Google’s decision to make broad match the default for new Search campaigns in July 2024 changed how advertisers should approach keyword targeting. Broad match now operates as part of a larger optimization system — most effectively when paired with Smart Bidding and strong measurement practices. The shift offers increased reach and incremental demand, but it also moves where control lives: from keyword lists into conversion goals, negative keyword infrastructure, audience signals, and offline measurement.

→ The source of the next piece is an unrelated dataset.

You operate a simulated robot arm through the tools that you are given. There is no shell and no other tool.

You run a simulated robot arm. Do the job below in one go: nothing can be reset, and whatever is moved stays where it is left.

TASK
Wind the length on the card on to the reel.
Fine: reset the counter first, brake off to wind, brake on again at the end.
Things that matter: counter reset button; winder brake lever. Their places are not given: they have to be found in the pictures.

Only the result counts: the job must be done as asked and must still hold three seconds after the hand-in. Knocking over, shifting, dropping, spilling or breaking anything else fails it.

Broad match used to mean “more reach, less relevance.” Today, it means more reach combined with a machine learning layer deciding what relevance looks like. Google’s 2024 updates improved language understanding and matching quality — Google reported roughly a 10% performance uplift for broad match campaigns running with Smart Bidding — and made broad match the default for new campaigns. That change forces advertisers to think systemically about how keywords, bids, audiences, and conversion signals interact.
The Search Engine Land contributor highlights several essentials: broad match is designed to work as part of a larger optimization system; Smart Bidding should be the bidding layer; negative keywords and brand controls become infrastructure rather than cleanup; and conversion definitions must reflect business value, not just convenience. As the article warns, “If your optimization goal is shallow, broad match combined with Smart Bidding will find the fastest way to hit it at scale.” — Search Engine Land contributor
Smart Bidding evaluates auctions in real time using signals like device, location, time of day, query context, and historical user behavior. Broad match increases the pool of eligible queries — Smart Bidding decides which of those queries are worth paying for and how much. When everything is aligned, this pairing can surface incremental customers who were not reachable via phrase or exact match keywords. When metrics or signals are misaligned, it can scale low-value conversions that look good in Google Ads but fail to translate to revenue.

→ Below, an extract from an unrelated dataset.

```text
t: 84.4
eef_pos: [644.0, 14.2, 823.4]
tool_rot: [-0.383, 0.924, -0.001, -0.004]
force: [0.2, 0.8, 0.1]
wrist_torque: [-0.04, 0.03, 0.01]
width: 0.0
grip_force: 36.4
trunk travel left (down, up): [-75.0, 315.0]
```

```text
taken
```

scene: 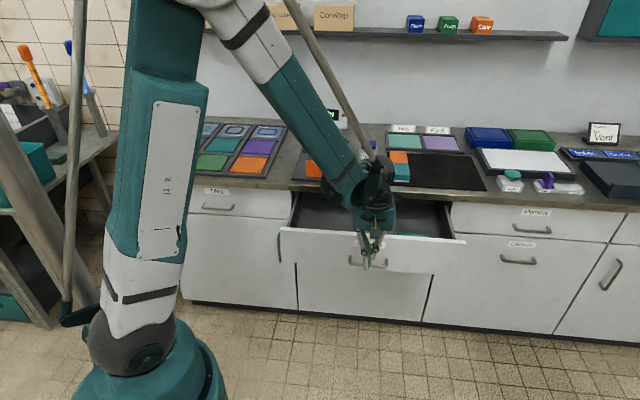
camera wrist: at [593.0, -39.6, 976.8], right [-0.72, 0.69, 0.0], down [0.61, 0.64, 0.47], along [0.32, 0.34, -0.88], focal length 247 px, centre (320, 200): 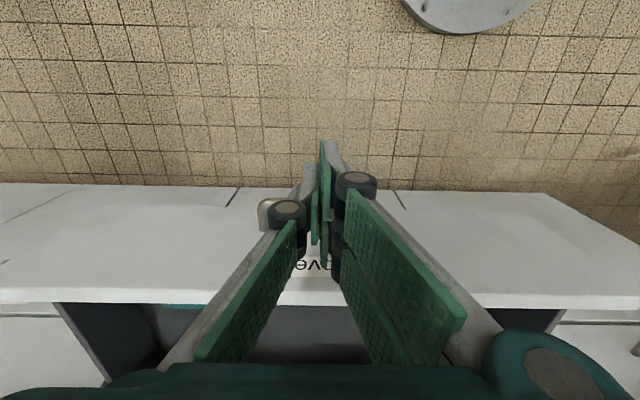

Choose one campaign that already has stable tracking and a reliable stream of conversions. This should be a campaign with clear downstream value so you can evaluate quality outside the UI.
Use conversion actions that reflect real business outcomes (e.g., qualified leads, sales, revenue), and assign conversion values where possible. If you only optimize to form submissions or low-intent micro-conversions, Smart Bidding will scale those behaviors. Import offline conversions (CRM-validated leads, closed deals) to improve signal quality.
Create account-level shared negative lists for universally irrelevant terms (jobs, free, careers, how-to, templates). Add campaign-level negatives to define intent boundaries. Conduct daily or every-other-day search-term reviews during the first 2–4 weeks — broad match explores by design, and you’ll need early pruning to prevent waste.
Audience signals don’t just report — they inform. Use customer match and CRM lists to bias delivery toward known high-value segments. Apply remarketing lists and in-market audiences to control expansion and observe performance before widening exposure.
Protect brand intent with brand inclusions and exclusions where appropriate. Brand inclusions limit matches to queries that explicitly mention specified brands; brand exclusions keep your ads from showing on competitor-brand searches that would attract low-value traffic.
Don’t rely on CPC or CPA alone. Track downstream KPIs such as pipeline progression, lead-to-opportunity rate, deal size, and revenue per lead. Use imported offline conversions to close the loop between platform metrics and business outcomes.
If quality checks validate performance (CRM quality, conversion-to-revenue ratio), scale budgets gradually. Keep shared negatives and audience signals in place and continue the cadence of search term audits.
Broad match with Smart Bidding is not a shortcut — it’s a system. Success requires clear definitions of quality, deliberate intent constraints, and measurement that looks beyond the platform. Used properly, broad match can unlock incremental demand and lower cost per conversion while improving reach. Used casually, it will optimize you into a corner.